- _Information provided_:
* begin *

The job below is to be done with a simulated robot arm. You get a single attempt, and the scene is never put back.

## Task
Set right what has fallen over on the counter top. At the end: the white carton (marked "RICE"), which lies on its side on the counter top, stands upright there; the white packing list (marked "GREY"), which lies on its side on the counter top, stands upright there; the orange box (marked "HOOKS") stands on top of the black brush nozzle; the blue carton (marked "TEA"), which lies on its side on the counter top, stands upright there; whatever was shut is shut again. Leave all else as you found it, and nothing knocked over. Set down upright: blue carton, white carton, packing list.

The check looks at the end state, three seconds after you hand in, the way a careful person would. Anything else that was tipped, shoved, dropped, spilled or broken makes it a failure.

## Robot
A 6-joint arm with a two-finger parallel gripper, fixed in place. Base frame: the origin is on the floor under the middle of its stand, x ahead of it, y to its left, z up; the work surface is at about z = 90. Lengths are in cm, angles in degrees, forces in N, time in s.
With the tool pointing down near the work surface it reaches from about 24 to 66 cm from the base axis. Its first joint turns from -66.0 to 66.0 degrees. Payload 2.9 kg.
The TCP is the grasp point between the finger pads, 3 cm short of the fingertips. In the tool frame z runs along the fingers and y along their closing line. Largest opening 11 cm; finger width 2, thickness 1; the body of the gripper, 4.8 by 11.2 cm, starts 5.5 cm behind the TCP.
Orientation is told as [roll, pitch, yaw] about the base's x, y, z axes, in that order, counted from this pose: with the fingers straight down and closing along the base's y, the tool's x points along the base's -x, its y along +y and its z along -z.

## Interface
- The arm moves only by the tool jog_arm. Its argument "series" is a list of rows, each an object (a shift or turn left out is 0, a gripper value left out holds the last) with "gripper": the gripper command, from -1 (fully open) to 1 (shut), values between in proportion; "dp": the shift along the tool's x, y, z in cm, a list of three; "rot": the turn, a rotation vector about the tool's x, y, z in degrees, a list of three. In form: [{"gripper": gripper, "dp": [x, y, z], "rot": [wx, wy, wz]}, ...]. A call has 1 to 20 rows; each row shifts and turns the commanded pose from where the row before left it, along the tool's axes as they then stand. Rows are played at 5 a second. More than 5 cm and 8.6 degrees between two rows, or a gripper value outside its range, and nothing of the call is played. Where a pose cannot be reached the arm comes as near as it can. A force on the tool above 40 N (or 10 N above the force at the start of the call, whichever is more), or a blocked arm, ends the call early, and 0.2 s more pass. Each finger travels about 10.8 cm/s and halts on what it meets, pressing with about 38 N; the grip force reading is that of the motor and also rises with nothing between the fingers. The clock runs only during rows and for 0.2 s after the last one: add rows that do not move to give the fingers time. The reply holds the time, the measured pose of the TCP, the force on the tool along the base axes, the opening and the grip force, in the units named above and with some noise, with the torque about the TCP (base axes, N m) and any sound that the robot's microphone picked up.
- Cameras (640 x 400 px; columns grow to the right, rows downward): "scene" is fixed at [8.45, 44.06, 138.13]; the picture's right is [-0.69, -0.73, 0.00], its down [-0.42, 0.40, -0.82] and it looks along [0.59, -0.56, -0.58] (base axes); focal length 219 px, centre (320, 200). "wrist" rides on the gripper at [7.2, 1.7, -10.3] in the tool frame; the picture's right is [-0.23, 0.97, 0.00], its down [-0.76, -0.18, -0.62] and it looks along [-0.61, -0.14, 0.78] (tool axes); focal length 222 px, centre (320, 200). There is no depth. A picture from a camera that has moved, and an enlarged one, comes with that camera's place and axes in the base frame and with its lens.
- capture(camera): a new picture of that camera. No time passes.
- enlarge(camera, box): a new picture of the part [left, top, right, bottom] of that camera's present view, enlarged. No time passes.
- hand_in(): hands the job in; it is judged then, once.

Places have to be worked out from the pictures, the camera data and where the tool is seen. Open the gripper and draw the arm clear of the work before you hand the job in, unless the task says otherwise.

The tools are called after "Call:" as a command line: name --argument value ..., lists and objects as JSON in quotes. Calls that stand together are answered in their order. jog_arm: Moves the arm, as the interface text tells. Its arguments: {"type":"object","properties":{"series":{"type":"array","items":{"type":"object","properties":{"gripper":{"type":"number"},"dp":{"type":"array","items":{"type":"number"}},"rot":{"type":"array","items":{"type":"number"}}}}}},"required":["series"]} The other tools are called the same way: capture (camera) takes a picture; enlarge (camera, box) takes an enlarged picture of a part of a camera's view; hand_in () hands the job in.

* end *

- _Source document_:
* begin *

Hace años, cuando aún no teníamos en Cuba acceso a internet, leí en alguna revista mexicana una frase que me llamó la atención. Decía más o menos así: cuando una mujer con talento e ideas propias decide convertirse en escritora, no hay quien la detenga, y algo, entonces, empieza a resplandecer.
No estoy para nada seguro de la integridad de la cita, proveniente, por cierto, de un ensayo sobre Sor Juana Inés de la Cruz, pero sí recuerdo con claridad el asunto del resplandor, que siempre me ha parecido una suerte de premisa, de indicio, de señal.
En una nota al pie de Una habitación propia, en relación con James Frazer y La rama dorada, Virginia Woolf dice que los antiguos germanos creían que había algo sagrado en las mujeres, y que por ese motivo consultaban a muchas de ellas como inspirados oráculos momentáneos. No estoy insinuando que Anna Lidia Vega, cuya obra me incita a la reflexión, sea un oráculo, pero sí creo que, de algún modo, ella empezó su camino en la literatura ensayando y ejerciendo una suerte de mirada oracular.
Entre paréntesis: desde el principio, cuando aún no había publicado ningún libro, ese resplandor ya era visible.
"…la mirada oracular le ha permitido a Anna Lidia Vega arrojar varias anclas para emplazarse y radicarse…"
A diferencia de lo que sucede en el recorrido de otros caminos literarios, la mirada oracular le ha permitido a Anna Lidia Vega arrojar varias anclas para emplazarse y radicarse.

* end *

- _Job_: Your answer continues the source document from its final sentence.

- _Answer_:
En lo que a ella toca, cabe decir que determinados territorios del yo (frecuentes, tradicionales y hasta rutinarios en cuanto a su domesticidad) se metamorfosean en un espacio —el de los demás, y viceversa: el de los demás en un espacio del yo—, a sabiendas de que no hay forma de ser uno mismo si los otros no devuelven, en el espejo momentáneo que son o podrían ser, nuestra imagen incrementada o intervenida o glosada o destrozada gracias al lenguaje.
Encontrar al yo en el yo de los otros, asentarlo en el sitio donde surge y crece expandiéndose (esa magia habitual y casi laberíntica del espacio doméstico), descubrir lo especular en ese yo “ajeno”, y atraerlo hacia una escritura capaz de configurar, paso a paso —relato a relato—, un mundo: he aquí algo de lo que ha sido capaz Anna Lidia Vega.
Anna Lidia Vega y Bad painting
La conocí personalmente hace ya un montón de años, en el Palacio del Segundo Cabo, cuando yo me encargaba de enrumbar, entre mediados y fines de los años 90 (la época de los llamados Novísimos), la publicación de novelas y libros de cuentos en la Editorial Letras Cubanas. Y enseguida su forma de hablar y su aspecto se concertaron acoplándose de un modo especial.
Creo que usaba trenzas y hasta un vestido con bordados y cintas. No era extraño, pero sí se alejaba de lo usual. Me traía un libro de relatos que, en lo concerniente a mi gusto, siempre me ha parecido (por sus numerosas zonas de pulsiones, que remarcan eso que se denomina posibles narrativos) el más inseminador de los suyos porque contenía embriones vivos, resonantes: Bad painting.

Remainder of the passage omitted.